Fannie O’Linn Chadron Nebraska Dawes County Northwestern Panhandle Founder Attorney Teacher Show 062

Chadron The Northwestern Nebraska Panhandle town founded by Frances Maria Brainard O’Linn

Show 062

I’m Mitchell Chadrow and this is the Listen Up Show Podcast

Fanny was not only the founder of a town she was a noteworthy pioneer for settling the west, a school teacher, a postmaster, the fifth woman admitted to the Bar in Nebraska, a community builder and most of all a hero that should be studied by all in business and life.

-> What are we going to learn today?

-> What Legacy did Fanny Leave and how can her lessons apply to your everyday business and life?

-> Why do an entire podcast on Fanny?

;After doing research on her story I was shocked that even people in the town of Chadron know little about her let alone Nebraskians especially how her story applies to business

I started asking myself why has this most amazing woman somehow been placed on the back seat of history – maybe until now there has been no one to be her voice or maybe she has no relatives or family to tell her story.  It really seemed unfair because she should at least be on a short list of notable Nebraska women.  To me, she really seemed to have been unforgotten but I’m changing all that now

I mean we all have heard of William Jennings Bryan the orator and Nebraska politician read and heard stories of the Travelings of Lewis and Clark
Know about The Showmanship of William F. Cody and of course the Notoriety of Charlie Starkweather.

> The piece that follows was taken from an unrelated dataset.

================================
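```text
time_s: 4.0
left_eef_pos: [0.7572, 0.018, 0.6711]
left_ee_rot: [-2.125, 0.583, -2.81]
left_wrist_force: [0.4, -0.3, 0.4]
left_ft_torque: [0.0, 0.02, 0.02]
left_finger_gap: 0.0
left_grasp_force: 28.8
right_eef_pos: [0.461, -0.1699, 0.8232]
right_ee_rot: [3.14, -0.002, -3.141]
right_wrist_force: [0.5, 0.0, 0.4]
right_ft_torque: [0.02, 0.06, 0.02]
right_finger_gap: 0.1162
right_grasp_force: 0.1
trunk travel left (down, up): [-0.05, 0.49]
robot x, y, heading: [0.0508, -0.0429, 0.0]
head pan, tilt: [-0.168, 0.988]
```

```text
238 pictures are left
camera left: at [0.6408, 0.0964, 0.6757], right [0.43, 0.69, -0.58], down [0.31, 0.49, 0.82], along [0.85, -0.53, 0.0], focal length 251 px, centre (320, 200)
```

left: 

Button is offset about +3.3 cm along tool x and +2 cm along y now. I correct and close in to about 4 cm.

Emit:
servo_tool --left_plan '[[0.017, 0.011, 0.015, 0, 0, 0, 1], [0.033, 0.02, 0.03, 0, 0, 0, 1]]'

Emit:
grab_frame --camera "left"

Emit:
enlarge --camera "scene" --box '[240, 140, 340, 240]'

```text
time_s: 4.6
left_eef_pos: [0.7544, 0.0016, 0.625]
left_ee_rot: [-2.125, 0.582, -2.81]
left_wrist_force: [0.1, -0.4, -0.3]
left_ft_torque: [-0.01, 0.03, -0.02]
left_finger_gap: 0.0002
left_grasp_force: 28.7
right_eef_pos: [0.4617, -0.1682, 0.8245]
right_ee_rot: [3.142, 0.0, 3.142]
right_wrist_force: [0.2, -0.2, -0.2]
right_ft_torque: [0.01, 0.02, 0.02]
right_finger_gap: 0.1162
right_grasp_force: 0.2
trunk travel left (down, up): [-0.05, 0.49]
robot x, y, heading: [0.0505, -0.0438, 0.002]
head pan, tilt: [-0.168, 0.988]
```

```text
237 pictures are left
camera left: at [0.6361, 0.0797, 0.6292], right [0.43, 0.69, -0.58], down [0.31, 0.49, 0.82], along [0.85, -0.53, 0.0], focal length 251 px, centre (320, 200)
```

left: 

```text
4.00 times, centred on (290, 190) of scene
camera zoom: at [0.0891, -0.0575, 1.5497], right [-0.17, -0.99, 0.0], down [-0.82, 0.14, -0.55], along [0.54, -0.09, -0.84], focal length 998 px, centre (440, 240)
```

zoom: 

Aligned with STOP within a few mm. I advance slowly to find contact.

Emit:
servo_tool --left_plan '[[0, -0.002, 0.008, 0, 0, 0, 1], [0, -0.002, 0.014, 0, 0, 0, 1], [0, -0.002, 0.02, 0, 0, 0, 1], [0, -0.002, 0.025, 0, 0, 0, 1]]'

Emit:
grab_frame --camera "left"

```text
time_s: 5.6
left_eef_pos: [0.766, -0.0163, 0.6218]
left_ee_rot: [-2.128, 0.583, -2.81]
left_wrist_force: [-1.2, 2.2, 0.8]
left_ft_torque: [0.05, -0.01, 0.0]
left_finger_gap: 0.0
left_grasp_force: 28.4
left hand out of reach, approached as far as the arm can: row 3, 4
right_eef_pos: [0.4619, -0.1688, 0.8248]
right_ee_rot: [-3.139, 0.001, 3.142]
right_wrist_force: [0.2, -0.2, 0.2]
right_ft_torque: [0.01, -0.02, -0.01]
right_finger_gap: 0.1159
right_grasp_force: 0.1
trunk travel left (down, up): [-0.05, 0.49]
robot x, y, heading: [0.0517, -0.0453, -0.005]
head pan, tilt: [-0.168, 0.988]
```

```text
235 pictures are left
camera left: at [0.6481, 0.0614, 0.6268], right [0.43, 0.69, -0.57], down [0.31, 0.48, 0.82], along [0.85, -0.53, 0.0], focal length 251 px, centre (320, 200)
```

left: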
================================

However, it’s not every day that a woman in the In the 1880’s helps start up a

town. builds a community of people in the heartland of America becomes a pioneer settling the west, is the fifth woman to become an attorney in Nebraska and the 11th registered with the US Supreme Court – she was a postmaster, a mid wife, a school teacher, and so much more

She was born back on April 13, 1848 in a small town called Magnolia the county seat of Harrison County Iowa, Fanny graduated at the University State University of Iowa in Iowa City as valedictorian and youngest member of the class’ at the State University of Iowa in Iowa City. She became a teacher at Magnolia High School and then principal at Buena Vista High School.

When her father moved to Magnolia Iowa it only had a population of 500 however by 1876 Magnolia was removed as the county seat, which left the place with but little else than a small, local trade. Hallowed be the name Magnolia to many a pioneer, who knew the place as Harrison County’s best town.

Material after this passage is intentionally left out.